▶ _STATED TASK 1_
Quote the document extract word for word, starting at "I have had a" and ending with "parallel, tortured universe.".
▶ _STATED TASK 2_
Add the next paragraphs of the document extract.

▶ _DOCUMENT EXTRACT_
....................

Tuesday 21 August 2012

My own Olympic challenge

I missed writing yesterday as it was a busy and exhausting day. So here's a rundown if what happened.

After lunch we decided to take all four of Angèle's children plus me (I count as another responsibility right now as I'm pretty useless at helping with anything more brain-challenging than laying the table) on public transport to Stratford to see what we could see of the Olympic Village.

I don't think even I can find the words to describe the journey there. I was on the brink of a complete meltdown almost the whole way and trying to hold it together. All the triggers were there - why did I not think about this?? Public space with crowds of the general public in them, an overground train, a station change, escalators, a hot, packed, smelly tube train that we had to stay on for about 7 stops. Tears pricking at my eyes constantly, bottom lip wobbling, fear of this whole escapade. My confidence is rock bottom.

I have had a couple of spells living in London over the years and my parents have always been based here, so I am completely London Transport savvy - I know London and I LOVE London! But not right now. All these people around me, going about their normal lives when mine has changed forever. I wanted to be back in their world and out of my parallel, tortured universe.

Parents pushing prams and pushchairs, holding tightly to trusting little hands, Build a Bear shops, toy shops, kids' clothes shops. And each time, intuitively, I would be drawn to things with stars or pirates on them before a millisecond later realising that I no longer had my boy to buy these things for. Three years of habit now has to be suddenly erased. Each moment of realisation kicking me mentally till the cumulative effect resulted in me quite simply spending my afternoon in a tortuous cycle of crying, trying to pull myself together and stop, then crying again. Angèle's kids were amazing and as soon as they spotted me crumbling, would come and give me a big hug around the waist! Beautiful.

But around all this we managed to get to Jon Lewis's Viewing Gallery in the Westfield Centre and take photos of the Olympic Stadium. We had a good walk round and absorbed all the Olympic paraphernalia; both in the form of thousands of different types of souvenir tat in the shops as well as the street decorations, the Coca Cola bridge, and huge works of specially-commissioned art. And everything so lovely and clean (all rubbish bins were in groups of three for different recycling requirements). Pix below.

In summary of our outing I would say I am glad we did it, even though it was the hardest outing I have done 'since' (even harder than the flight over) but it is one more new memory, one more tiny step forward, and also we are now another day away from then.

....................

▶ _DATA EXCERPT_
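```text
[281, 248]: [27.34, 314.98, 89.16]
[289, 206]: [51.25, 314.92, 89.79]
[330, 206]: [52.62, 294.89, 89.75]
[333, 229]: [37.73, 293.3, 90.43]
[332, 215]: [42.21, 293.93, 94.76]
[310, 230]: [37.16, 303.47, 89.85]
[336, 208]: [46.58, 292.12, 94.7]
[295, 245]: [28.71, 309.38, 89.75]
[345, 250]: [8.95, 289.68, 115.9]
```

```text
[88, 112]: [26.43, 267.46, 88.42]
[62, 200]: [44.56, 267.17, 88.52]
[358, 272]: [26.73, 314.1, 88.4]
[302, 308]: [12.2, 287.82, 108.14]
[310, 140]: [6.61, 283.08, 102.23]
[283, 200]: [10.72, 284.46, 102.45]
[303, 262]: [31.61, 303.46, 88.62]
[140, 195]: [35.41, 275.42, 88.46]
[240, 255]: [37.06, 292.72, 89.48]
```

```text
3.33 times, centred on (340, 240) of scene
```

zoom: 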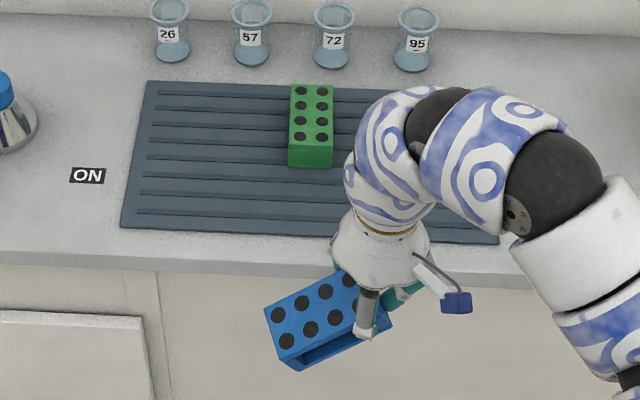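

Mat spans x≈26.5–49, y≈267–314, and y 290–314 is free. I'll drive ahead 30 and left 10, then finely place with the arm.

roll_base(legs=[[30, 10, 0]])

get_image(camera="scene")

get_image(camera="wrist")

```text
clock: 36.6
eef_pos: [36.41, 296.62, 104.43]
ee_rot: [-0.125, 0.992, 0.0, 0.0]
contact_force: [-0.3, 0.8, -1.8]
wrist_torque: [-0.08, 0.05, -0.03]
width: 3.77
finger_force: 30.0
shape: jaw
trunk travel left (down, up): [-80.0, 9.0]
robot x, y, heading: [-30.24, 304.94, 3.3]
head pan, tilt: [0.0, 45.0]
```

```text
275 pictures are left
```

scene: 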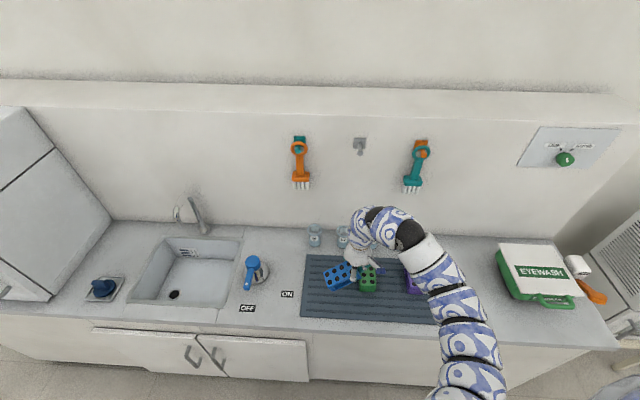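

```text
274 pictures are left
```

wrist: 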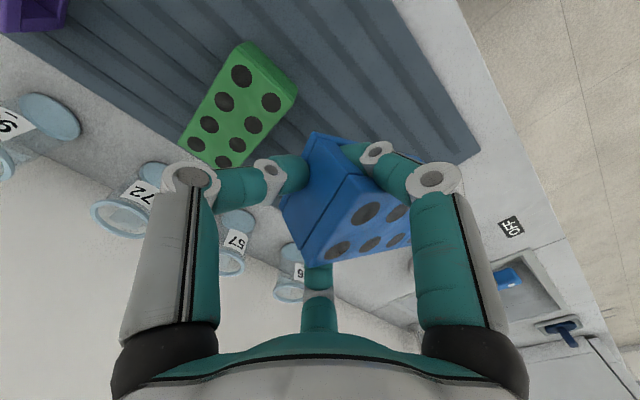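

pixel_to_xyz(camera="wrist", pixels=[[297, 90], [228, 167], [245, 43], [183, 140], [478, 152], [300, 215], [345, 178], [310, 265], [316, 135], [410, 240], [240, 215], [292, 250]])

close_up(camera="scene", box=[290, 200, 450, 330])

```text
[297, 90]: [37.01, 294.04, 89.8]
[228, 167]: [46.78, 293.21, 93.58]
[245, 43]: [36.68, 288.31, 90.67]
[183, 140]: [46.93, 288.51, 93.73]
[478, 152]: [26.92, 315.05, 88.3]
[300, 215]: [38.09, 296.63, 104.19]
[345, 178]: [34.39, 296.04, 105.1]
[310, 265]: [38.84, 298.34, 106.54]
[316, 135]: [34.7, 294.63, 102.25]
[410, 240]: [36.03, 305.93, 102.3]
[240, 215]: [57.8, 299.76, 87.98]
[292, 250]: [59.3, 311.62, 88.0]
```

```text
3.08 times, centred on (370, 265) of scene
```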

....................

▶ _TASK ANSWER 1_
I have had a couple of spells living in London over the years and my parents have always been based here, so I am completely London Transport savvy - I know London and I LOVE London! But not right now. All these people around me, going about their normal lives when mine has changed forever. I wanted to be back in their world and out of my parallel, tortured universe.

▶ _TASK ANSWER 2_
Yesterday Angèle and I joked that we needed one of those multiple dog leads to make sure we kept all the children together. It made me think of the reins (that Genevieve had given me for Izzy in fact) that I used to put on William (he was not a 'stay by your side' kinda kid). He loved them! He would simply lie down on his tummy and wait for me to pick him up by the reins horizontally, Mission Impossible style! One other trick I used to keep him in one place was when we got to the car and I needed my hands to get the keys out to unlock the car, I'd say 'Hands on car!' and William would love this game and put both hands flat on the side of the car while I opened it. He understood so much even if he didn't yet say much. He loved putting things in the bin for us and knew the difference between the normal bin and the recycling bin. He loved helping.

Today, Tuesday, Charlotte is visiting for afternoon tea, bless her. She and Angèle have became friends through all this, and, however hard it is to do, I do try and appreciate what I see as these little gifts that William is leaving behind.

I have had friends write and tell me of their own experiences of grief and how my blog is helping them in some small way. I've been trying to put people who can offer advice and support to others in touch with each other. One friend is now seeking counselling for her grief that she sadly and unknowingly felt obliged to suppress at the time.

William's legacy has been to help others and you've got to love him all the more for that.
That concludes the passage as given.